Prior to that, the former billionaire, who was arrested in the Bahamas and extradited to the U.S. about a month after FTX filed for bankruptcy protection in mid-November, had been living under house arrest at his parents’ home in California on a $250 million bond which was revoked.
In a letter to U.S. District Judge Lewis Kaplan, his lawyers described as “entirely inadequate” the conditions under which SBF is expected to prepare for his trial. They said that giving him just two days a week to review the large volume of evidence violated his right to effective counsel and pointed he has no dedicated computer or way to share materials with them online.

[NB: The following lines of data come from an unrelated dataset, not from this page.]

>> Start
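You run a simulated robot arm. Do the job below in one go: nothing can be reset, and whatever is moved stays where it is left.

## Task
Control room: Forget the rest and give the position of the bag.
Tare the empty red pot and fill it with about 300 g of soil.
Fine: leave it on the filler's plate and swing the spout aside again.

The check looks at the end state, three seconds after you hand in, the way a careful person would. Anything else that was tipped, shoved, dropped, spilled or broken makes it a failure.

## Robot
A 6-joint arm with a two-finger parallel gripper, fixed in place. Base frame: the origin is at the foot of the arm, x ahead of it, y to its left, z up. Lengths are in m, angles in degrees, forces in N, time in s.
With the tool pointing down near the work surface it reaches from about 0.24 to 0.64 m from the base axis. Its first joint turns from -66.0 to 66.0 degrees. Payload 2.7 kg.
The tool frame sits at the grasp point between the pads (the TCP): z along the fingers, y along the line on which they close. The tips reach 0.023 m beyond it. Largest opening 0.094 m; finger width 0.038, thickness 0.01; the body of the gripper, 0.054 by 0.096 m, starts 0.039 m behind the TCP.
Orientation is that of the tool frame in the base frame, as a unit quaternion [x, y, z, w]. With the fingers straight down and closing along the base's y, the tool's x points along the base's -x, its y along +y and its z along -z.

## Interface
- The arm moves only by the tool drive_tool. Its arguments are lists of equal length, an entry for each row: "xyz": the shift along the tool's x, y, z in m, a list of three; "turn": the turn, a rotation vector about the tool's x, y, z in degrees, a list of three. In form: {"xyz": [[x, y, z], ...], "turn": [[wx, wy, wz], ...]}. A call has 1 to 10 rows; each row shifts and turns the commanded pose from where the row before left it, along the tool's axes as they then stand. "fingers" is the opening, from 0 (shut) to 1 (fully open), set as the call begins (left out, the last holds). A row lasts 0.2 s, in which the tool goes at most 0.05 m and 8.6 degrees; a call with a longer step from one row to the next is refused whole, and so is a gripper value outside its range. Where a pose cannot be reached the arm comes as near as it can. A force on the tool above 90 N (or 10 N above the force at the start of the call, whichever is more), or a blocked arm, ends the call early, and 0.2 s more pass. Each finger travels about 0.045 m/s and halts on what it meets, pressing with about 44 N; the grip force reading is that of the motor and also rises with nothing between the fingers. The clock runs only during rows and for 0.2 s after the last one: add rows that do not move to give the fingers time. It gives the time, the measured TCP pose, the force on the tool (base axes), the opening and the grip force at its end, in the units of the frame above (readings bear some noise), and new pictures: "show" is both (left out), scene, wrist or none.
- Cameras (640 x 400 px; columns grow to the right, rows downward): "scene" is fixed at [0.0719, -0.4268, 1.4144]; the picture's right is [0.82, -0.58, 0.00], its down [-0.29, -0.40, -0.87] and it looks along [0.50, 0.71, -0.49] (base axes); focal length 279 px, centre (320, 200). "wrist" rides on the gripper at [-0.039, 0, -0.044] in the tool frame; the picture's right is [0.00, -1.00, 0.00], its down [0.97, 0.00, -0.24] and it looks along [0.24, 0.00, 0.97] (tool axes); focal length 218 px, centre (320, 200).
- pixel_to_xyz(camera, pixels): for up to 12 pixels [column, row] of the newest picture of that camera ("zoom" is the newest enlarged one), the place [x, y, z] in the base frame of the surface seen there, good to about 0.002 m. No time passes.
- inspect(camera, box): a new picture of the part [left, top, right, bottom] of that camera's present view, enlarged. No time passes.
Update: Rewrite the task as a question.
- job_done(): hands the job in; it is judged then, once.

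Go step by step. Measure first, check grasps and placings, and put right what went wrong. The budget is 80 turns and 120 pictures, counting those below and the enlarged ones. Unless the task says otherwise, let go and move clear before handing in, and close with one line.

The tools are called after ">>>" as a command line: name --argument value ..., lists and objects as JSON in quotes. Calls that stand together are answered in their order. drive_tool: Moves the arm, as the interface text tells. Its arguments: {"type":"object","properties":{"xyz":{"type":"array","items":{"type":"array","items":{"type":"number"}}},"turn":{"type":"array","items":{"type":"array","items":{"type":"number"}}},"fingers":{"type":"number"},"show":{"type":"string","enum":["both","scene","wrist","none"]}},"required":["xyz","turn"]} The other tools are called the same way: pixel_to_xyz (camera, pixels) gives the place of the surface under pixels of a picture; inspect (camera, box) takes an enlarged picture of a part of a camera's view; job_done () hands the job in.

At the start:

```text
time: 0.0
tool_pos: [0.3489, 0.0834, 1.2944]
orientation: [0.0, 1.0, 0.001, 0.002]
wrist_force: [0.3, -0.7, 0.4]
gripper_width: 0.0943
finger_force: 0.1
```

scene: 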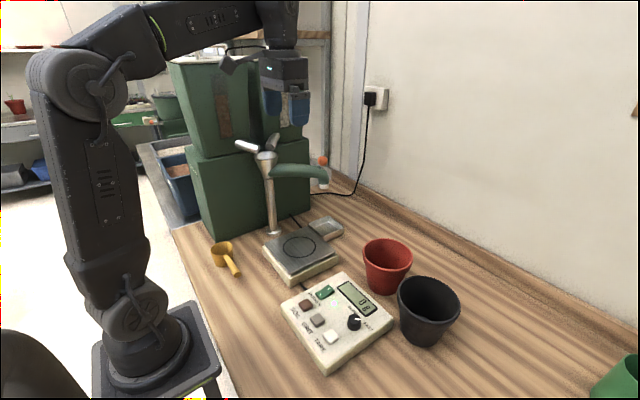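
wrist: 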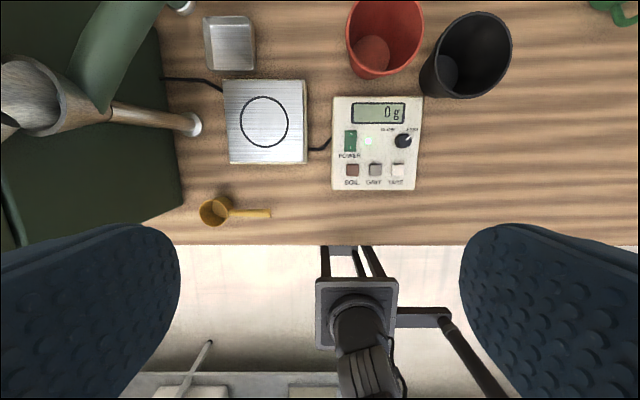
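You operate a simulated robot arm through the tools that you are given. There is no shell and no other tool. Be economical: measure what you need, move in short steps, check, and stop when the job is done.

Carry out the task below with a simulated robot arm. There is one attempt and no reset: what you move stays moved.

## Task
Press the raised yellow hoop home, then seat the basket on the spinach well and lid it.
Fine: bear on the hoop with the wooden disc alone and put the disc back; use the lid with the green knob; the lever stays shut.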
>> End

Federal prosecutors had offered to load documents onto hard drives that Bankman-Fried could use on computers at the MDC. According to the government, however, it’s not feasible to load all the documents onto an internet-enabled laptop. In a letter to Kaplan, the prosecutors also insisted that SBF had been offered “extraordinary accommodations” at the Brooklyn jail.
Sam Bankman-Fried has been accused of misappropriating funds of FTX customers worth billions of U.S. dollars. He allegedly used the stolen money to finance his Alameda Research hedge fund, buy expensive property and make political donations. He has pleaded not guilty. Next week, he will be arraigned on an amended indictment with seven fraud and conspiracy charges.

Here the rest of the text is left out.